-- Source text --
With most United Ways in North Carolina having completed their 2008-09 fundraising campaigns, all but four fell short of their goals.

Together, the state’s 58 local United Ways raised about $125 million, down from about $144 million raised the previous year, says Jim Morrison, president of United Way of North Carolina.

“It’s the most challenging fundraising year I’ve ever seen in 36 years as a volunteer and employee,” he says. “Discretionary dollars are at a premium and the uncertainty is a challenge.”

While some smaller United Ways that are members of the statewide group have yet to tally their results, Morrison says, the final numbers will not significantly affect the statewide total.

And so far, United Ways in only four counties have met their goals — Chatham, Cumberland, Davidson and Onslow.

While Morrison praised the leadership in those four counties and beyond, he speculates their efforts to localize the United Way’s mission of improving education, health and income paid off.

-- Data --
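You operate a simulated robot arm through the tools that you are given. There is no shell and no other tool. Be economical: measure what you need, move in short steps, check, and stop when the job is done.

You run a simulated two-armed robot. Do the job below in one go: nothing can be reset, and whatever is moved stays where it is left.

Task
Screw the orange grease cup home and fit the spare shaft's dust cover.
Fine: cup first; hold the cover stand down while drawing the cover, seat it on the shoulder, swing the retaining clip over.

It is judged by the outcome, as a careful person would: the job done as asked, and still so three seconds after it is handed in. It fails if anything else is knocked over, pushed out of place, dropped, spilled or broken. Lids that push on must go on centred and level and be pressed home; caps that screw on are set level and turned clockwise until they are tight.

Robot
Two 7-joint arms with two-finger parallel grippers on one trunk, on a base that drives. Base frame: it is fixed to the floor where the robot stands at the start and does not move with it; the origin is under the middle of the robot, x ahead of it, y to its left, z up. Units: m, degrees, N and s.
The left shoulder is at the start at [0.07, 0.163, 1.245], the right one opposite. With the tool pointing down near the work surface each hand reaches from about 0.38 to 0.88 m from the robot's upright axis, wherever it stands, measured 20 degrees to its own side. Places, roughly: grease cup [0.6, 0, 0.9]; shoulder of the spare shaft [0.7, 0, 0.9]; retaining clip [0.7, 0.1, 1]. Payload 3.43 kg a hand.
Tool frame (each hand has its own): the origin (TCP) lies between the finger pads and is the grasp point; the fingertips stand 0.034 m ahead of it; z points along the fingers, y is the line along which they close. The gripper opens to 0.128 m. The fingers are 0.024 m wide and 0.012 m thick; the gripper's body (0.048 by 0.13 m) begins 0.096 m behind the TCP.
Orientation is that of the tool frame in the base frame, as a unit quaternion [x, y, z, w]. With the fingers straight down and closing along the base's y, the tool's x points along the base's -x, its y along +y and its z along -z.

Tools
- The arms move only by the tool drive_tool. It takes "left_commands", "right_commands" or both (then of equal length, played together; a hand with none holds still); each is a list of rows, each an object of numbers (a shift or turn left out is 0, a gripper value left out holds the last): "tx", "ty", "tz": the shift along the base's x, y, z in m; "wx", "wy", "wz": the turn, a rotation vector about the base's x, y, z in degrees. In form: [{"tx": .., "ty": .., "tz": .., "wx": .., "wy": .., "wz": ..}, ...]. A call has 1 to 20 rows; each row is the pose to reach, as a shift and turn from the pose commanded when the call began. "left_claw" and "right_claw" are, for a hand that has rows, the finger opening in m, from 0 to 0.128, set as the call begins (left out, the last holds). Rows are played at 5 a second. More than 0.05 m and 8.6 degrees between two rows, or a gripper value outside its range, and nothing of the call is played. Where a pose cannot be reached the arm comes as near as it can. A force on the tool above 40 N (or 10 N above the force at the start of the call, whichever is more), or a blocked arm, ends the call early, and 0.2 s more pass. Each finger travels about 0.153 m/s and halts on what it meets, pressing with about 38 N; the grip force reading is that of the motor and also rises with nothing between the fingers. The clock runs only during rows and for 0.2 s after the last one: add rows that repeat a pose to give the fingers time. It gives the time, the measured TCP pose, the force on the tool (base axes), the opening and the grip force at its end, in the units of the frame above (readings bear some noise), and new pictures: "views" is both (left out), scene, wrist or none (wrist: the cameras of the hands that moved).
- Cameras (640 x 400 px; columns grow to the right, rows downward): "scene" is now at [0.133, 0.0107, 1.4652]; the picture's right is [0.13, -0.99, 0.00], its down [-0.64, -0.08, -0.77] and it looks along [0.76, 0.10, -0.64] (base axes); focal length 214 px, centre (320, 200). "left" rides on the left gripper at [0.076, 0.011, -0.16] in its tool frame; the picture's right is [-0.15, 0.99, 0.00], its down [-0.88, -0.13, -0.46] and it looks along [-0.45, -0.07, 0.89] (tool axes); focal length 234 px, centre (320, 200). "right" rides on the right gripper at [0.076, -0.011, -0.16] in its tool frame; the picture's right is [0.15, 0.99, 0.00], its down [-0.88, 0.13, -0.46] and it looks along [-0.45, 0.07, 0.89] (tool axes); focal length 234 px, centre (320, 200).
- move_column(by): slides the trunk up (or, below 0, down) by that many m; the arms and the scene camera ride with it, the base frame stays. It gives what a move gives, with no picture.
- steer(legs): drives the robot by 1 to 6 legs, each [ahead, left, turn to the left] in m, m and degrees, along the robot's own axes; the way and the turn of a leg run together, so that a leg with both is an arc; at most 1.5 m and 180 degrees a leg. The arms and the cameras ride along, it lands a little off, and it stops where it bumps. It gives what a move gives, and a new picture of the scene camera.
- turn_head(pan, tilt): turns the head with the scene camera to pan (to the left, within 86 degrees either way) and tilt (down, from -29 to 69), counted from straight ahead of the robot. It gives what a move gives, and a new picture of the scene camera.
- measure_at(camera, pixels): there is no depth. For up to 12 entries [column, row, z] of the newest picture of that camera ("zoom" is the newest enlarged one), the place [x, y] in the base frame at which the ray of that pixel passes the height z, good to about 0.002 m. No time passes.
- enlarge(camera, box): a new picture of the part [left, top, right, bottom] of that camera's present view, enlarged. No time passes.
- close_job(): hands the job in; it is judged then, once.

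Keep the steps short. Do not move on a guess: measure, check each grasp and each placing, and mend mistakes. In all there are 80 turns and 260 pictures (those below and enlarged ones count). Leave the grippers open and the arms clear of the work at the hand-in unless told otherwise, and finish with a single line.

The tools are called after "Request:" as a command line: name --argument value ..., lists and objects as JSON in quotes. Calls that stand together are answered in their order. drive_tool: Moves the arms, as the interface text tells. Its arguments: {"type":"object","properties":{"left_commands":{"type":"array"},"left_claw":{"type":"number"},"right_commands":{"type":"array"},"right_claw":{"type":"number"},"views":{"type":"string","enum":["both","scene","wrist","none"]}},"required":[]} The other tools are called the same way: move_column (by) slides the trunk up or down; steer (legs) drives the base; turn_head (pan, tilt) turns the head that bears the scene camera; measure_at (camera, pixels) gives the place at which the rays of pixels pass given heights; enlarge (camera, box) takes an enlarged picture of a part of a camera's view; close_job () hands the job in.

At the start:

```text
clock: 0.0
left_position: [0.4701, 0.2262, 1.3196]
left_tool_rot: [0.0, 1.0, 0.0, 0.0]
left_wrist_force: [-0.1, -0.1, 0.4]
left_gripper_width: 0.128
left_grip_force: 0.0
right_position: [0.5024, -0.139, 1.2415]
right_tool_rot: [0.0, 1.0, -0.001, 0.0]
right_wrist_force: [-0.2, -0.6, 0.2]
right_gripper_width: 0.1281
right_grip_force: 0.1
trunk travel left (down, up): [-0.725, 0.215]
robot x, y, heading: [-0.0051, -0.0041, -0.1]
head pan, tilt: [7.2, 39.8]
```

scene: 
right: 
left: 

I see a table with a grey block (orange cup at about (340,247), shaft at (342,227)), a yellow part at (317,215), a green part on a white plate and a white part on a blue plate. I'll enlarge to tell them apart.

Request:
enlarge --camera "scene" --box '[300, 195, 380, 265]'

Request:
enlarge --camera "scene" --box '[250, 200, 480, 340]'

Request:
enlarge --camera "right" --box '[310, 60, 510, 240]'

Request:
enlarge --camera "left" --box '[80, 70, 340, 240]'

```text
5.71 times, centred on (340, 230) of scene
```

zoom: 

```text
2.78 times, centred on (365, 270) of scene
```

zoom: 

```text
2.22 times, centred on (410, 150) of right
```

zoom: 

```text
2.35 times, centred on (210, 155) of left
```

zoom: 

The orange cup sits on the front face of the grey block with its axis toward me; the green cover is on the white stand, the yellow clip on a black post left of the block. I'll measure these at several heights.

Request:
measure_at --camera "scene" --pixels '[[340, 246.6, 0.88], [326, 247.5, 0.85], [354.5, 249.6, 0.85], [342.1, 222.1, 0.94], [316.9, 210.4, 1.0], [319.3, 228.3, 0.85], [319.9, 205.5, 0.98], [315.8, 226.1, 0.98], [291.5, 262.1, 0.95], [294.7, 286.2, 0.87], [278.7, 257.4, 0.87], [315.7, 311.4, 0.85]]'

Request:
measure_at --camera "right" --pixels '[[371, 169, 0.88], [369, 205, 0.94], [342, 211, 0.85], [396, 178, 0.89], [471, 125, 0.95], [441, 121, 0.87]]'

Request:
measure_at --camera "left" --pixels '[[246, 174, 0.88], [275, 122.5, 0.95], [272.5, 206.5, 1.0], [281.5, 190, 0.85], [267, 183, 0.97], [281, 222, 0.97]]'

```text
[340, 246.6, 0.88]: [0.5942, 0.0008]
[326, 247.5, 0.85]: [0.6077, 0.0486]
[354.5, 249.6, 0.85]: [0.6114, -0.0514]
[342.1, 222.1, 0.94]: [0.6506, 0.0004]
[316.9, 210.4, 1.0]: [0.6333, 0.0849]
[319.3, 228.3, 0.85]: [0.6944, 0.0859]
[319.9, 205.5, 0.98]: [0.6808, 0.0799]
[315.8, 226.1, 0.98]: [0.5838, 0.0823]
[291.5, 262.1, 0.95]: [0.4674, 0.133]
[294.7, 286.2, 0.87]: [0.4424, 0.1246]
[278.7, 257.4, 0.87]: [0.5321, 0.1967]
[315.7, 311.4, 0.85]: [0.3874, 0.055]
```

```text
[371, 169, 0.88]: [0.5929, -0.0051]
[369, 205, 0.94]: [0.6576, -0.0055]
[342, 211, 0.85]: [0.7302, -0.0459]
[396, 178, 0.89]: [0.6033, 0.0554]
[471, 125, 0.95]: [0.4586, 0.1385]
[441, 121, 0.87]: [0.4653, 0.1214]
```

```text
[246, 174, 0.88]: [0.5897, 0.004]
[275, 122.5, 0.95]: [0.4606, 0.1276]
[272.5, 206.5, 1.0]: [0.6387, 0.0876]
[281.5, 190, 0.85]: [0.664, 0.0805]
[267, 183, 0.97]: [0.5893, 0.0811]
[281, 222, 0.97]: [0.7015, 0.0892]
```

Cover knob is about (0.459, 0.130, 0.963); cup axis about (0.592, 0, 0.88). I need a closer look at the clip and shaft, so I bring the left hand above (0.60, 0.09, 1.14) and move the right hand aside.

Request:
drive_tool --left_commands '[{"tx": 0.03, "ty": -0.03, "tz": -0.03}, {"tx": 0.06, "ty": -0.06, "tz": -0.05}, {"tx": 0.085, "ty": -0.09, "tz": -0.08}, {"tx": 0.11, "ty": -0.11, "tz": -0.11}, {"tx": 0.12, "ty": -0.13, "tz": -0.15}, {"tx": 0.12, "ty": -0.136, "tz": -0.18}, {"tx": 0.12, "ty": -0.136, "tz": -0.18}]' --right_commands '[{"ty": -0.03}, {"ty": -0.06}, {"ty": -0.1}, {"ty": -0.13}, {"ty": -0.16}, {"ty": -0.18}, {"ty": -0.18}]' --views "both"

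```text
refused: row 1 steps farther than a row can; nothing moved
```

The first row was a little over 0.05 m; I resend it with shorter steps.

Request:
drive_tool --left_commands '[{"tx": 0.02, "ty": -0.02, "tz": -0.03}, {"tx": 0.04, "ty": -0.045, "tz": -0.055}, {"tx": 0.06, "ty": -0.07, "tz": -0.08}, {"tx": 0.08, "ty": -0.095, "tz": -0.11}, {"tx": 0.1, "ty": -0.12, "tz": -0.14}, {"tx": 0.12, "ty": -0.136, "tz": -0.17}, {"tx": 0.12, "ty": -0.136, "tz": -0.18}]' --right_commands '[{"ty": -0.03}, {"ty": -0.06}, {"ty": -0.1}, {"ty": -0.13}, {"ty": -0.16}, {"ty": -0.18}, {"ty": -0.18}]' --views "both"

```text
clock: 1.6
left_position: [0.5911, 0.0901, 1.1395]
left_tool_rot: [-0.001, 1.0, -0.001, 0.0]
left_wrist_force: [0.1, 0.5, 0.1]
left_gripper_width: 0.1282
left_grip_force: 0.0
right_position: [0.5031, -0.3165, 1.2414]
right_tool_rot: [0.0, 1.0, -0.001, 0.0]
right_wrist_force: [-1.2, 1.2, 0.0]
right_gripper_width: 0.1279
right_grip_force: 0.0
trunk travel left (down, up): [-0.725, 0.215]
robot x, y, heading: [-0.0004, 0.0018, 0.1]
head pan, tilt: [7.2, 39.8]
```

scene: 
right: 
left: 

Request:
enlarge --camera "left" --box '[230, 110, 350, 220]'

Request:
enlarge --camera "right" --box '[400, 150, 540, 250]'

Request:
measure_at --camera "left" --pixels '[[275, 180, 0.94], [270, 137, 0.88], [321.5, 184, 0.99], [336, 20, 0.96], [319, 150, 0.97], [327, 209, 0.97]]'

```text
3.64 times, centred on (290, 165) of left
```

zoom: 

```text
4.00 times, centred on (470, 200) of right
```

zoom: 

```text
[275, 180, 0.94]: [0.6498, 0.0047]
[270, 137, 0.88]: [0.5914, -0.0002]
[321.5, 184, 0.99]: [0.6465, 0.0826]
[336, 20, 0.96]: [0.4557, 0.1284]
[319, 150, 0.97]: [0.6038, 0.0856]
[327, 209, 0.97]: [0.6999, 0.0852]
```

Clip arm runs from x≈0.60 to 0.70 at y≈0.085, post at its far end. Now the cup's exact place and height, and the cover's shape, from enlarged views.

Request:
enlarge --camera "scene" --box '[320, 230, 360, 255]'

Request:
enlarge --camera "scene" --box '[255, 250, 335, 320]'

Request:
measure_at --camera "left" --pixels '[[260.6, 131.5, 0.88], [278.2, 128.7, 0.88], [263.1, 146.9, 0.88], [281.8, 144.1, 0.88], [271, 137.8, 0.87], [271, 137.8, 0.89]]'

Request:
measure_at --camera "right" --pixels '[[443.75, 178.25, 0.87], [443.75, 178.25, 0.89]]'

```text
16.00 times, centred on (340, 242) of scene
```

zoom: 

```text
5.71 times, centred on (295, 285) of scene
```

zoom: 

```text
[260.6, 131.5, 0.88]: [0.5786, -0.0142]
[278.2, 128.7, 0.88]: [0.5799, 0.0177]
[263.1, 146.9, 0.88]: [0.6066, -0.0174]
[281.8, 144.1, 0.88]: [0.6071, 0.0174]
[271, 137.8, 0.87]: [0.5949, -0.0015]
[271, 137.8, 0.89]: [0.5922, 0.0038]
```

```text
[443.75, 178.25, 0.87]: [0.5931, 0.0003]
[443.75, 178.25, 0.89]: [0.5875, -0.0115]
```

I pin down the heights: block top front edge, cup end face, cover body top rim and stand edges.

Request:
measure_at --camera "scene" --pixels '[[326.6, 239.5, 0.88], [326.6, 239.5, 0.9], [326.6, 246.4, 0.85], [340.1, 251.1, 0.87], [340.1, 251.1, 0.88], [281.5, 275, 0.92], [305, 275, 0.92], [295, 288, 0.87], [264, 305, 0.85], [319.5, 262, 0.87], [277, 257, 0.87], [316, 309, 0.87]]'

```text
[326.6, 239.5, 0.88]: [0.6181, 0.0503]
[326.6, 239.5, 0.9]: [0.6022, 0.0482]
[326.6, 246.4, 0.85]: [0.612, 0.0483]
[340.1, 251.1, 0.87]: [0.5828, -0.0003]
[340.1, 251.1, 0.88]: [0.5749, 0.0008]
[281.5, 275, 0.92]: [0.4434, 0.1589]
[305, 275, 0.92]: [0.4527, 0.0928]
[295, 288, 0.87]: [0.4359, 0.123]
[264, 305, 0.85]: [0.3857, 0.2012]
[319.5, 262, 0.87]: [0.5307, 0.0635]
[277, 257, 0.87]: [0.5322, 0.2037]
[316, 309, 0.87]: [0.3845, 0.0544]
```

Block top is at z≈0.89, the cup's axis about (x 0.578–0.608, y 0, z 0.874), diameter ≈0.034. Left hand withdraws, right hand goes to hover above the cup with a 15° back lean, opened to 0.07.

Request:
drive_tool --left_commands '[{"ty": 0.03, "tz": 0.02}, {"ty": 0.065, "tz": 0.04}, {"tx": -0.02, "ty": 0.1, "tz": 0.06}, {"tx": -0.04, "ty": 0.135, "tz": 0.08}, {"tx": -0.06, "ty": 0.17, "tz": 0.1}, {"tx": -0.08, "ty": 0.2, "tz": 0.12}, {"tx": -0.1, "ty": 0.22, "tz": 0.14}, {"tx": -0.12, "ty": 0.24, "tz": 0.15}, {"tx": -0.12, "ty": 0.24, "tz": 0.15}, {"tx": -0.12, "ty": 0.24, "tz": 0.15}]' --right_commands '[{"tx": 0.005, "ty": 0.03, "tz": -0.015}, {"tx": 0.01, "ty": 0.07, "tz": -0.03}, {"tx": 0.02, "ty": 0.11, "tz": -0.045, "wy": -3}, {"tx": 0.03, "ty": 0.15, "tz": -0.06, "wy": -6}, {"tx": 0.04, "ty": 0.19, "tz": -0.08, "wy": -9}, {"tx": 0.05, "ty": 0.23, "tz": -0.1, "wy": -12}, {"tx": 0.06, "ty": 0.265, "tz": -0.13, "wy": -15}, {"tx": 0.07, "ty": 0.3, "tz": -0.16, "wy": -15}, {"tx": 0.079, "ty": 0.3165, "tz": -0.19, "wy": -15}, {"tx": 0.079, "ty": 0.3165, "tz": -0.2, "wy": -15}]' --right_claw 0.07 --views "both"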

-- To be done --
A) This exercise asks for the lines from the line with "You run a simulated" to the line with "Screw the orange", both lines included, set down exactly and with nothing else. Give them as a numbered list, with blank lines left out.
B) Please continue the source text.

-- Answer list --
A)
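1. You run a simulated two-armed robot. Do the job below in one go: nothing can be reset, and whatever is moved stays where it is left.
2. Task
3. Screw the orange grease cup home and fit the spare shaft's dust cover.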

B)
“They probably are very on target with keeping it local, focused and impactful,” he says.

And some of the major drivers of the current economic situation, including banking problems, were less of a factor in those communities than in others, he says.

But almost across the board, workplace giving and leadership giving both are taking hits, says Morrison.

“There’s been a decrease in levels of giving, and some people just can’t give at all because they no longer have any resources to give,” he says. “They’re just worried about putting food on the table and paying their bills.”

That drop in fundraising is forcing United Ways across the state to make difficult decisions.

All United Ways raise money locally and give away money locally, investing according to priorities in their own communities.

“Different United Ways have different focuses and they all are making tough decisions,” says Morrison. “Because in the vast majority of cases they have less resources to invest.”

That means taking a strategic look at the services they invest in and trying to get the greatest results with the least dollars. And that can be hard on nonprofits, and the people they serve.

“In some cases, it’s very painful, because in these economic times it’s a perfect storm in the other direction,” he says of United Ways’ partner agencies. “People who have never used United Way services are knocking on the door for the first time because of their personal situation.”

That leaves nonprofits with more demand and fewer resources.

To plug that funding gap, United Ways in the state are working hard, say Morrison.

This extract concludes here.